Hurricane Olivia is seen Friday via satellite in the Pacific moving toward Hawaii. (NASA)

By AUDREY McAVOYAssociated Press

HONOLULU (AP) - Hurricane Olivia will likely approach Hawaii as either a high-end tropical storm or a low-end hurricane in coming days, weather forecasters said Monday.

"The difference between the two is very slight, so we really need to prepare as if it's a hurricane," said Maureen Ballard, a meteorologist at the Central Pacific Hurricane Center.

Olivia was 435 miles (700 kilometers) east of Hilo and moving 9 mph (15 kph) at 11 a.m. local time. It had maximum sustained winds of 75 mph (120 kph).

Forecasters say Olivia may drop 10 to 15 inches (25 to 38 centimeters) of rain on the Big Island and Maui County, though some areas could get 20 inches (50 centimeters.)

Wil Okabe, Hawaii County managing director, said work crews were being sent to neighborhoods and parts of highways that flooded and suffered landslides during Hurricane Lane last month.

"By having people around to monitor the situation, to look for the signs, we can respond much quicker," Okabe said. The county is also preparing to open shelters.

Lane dumped more than 52 inches of rain on the Big Island, marking the nation's second-highest rainfall total for a tropical cyclone since 1950. Nearly 40 people had to be rescued from floodwaters, while about 200 people reported damage to their homes on the Big Island because of Lane.

Hurricane Harvey, which deposited more than 60 inches of rain in Texas last year, is the nation's wettest tropical cyclone on record

The ground has dried since Lane so there isn't concern about it being already saturated before the Olivia arrives, Okabe said.

"We don't need any more hurricanes. Let's hope it just passes us, but that's unlikely," he said.

Oahu and Kauai are forecast to receive 3 to 6 inches (7 to 15 centimeters), though precipitation could be as much as 8 to 10 inches (20 to 25 centimeters) in some areas.
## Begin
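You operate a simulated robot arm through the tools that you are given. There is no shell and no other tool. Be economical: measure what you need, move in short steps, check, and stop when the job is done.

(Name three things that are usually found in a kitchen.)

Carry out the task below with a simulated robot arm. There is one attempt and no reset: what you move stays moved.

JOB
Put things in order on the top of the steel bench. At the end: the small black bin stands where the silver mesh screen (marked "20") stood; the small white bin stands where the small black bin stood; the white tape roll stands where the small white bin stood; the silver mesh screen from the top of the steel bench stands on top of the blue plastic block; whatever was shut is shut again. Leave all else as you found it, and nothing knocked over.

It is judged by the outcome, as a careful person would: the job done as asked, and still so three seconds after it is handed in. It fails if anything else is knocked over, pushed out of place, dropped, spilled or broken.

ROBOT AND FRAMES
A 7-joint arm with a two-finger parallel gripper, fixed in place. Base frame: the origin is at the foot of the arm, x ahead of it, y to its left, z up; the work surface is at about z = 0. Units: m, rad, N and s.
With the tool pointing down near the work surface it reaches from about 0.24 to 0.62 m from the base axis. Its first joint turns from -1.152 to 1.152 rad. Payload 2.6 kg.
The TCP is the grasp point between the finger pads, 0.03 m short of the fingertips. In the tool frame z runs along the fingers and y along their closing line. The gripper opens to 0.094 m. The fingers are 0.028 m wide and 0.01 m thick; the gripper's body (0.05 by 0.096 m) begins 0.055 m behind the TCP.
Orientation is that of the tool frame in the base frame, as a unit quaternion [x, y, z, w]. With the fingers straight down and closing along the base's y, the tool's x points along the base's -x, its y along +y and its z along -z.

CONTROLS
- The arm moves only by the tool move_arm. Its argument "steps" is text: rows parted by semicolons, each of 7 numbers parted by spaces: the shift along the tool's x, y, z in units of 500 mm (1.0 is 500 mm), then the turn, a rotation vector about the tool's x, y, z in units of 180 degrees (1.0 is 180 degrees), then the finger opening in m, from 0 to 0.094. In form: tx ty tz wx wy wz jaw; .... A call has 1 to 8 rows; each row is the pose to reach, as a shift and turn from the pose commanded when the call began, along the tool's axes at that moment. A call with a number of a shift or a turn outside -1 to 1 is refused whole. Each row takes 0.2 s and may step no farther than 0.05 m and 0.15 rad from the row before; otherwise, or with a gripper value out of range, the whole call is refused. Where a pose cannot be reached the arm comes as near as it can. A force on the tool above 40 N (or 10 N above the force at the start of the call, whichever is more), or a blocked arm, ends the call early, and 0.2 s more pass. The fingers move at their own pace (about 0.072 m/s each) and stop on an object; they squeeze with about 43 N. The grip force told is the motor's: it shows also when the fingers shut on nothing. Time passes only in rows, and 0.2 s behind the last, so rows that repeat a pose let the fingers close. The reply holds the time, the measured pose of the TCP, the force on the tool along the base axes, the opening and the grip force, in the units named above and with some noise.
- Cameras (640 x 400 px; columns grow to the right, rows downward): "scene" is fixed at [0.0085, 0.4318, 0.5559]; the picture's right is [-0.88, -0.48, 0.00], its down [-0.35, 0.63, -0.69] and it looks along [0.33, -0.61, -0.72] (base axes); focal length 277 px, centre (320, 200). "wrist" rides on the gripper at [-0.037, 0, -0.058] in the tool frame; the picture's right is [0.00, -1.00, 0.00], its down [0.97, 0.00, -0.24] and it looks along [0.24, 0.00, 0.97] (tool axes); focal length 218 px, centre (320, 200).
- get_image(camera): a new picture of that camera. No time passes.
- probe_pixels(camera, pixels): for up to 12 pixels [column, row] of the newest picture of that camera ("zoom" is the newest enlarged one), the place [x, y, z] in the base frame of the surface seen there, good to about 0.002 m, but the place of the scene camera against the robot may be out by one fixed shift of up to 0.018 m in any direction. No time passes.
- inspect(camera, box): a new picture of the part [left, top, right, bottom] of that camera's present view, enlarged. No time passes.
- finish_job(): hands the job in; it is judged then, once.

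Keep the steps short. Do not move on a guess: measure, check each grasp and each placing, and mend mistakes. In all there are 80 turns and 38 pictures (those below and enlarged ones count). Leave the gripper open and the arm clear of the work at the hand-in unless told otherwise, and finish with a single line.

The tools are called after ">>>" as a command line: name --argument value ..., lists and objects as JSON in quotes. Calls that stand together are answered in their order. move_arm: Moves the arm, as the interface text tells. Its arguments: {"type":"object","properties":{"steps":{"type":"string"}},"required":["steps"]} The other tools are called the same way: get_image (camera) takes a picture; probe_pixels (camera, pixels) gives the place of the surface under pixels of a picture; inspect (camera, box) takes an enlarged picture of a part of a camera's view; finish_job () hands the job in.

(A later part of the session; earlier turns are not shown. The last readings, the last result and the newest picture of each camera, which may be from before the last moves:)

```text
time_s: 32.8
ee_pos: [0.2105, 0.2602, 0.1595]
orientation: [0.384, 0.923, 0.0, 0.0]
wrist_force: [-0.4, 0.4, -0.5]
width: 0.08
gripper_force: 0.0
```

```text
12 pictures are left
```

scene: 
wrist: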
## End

The forecast shows the center of the hurricane passing through a channel between the Big Island and Maui. Ballard stressed, however, that there is uncertainty about the storm's exact path. She noted it could veer slightly to the north or south.

Ballard urged people in Hawaii to pay attention to the storm.

"We hope everyone still has all of their supplies from last time and that they maintain an awareness of what's going on," she said.